Waste management – Adaptation
Landfill sites are considerable sources of greenhouse gas emissions. Thus the primary objective in developing waste management must be to reduce emissions throughout the whole of the waste management chain. Coping with changing climatic conditions is particularly an issue when managing old landfill sites and contaminated land.
Increasing precipitation increases leaching of contaminants
An increase in precipitation increases the leaching of nutrients and contaminants from landfill sites. This has to be taken into account in impact assessments and decision making related to waste management. A particular challenge is posed by the hundreds of abandoned waste disposal sites in Finland. The government does not yet regard the need to adapt as so great that it requires changes to existing legislation.
The rise in groundwater levels and increased precipitation could increase the leaching of contaminants into groundwater. There is more and more being done to survey and rehabilitate contaminated land situated in groundwater areas.
Contaminated land to be taken into account in flood protection
Activities which are particularly sensitive to the consequences of flooding should naturally not be located in areas that are liable to floods. With respect to waste management, this includes plants that store and treat dangerous substances as well as landfill sites. On the other hand, exceptional circumstances such as floods and accidents may result in exceptional amounts of waste, and planning should be prepared for treating of them.

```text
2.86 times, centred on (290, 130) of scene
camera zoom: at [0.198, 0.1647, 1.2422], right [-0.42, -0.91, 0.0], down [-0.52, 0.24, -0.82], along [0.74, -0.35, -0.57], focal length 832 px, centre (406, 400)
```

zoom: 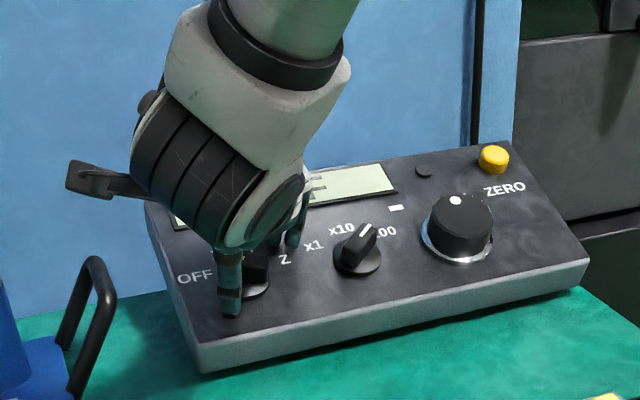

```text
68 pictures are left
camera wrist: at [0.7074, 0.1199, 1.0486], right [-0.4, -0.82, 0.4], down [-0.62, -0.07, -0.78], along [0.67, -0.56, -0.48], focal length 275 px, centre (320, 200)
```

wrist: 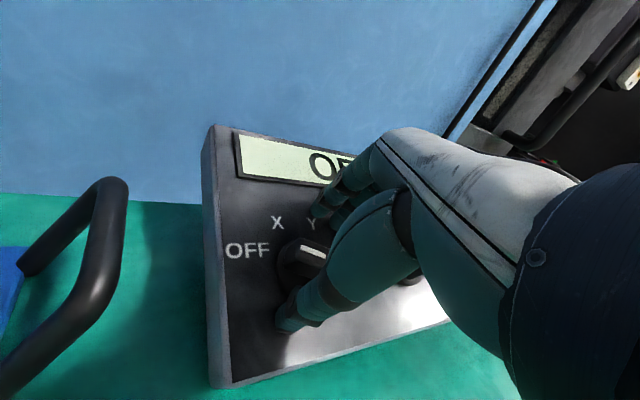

Climate change has not had an effect on the production or treatment of waste
According to the Waste management scenario 2016, the amount of waste being generated in Finland is only slowly falling. However, an ever greater amount of it is being utilised as recycled material or being burned for energy. Waste management is becoming local and landfill sites are being concentrated in areas where waste is also processed. As with other logistics, attention has to be paid to the functioning of waste transport. In exceptional circumstances, waste that may possibly accumulate in properties poses a health risk.
Waste incineration produces about 30% ash and co-incineration 10% which has to be disposed of in landfill. The scenario value for the amount of ash generated in waste incineration is about 1/10 of the ash produced in energy generation so changes in waste treatment will not require any radical new adaptation measures.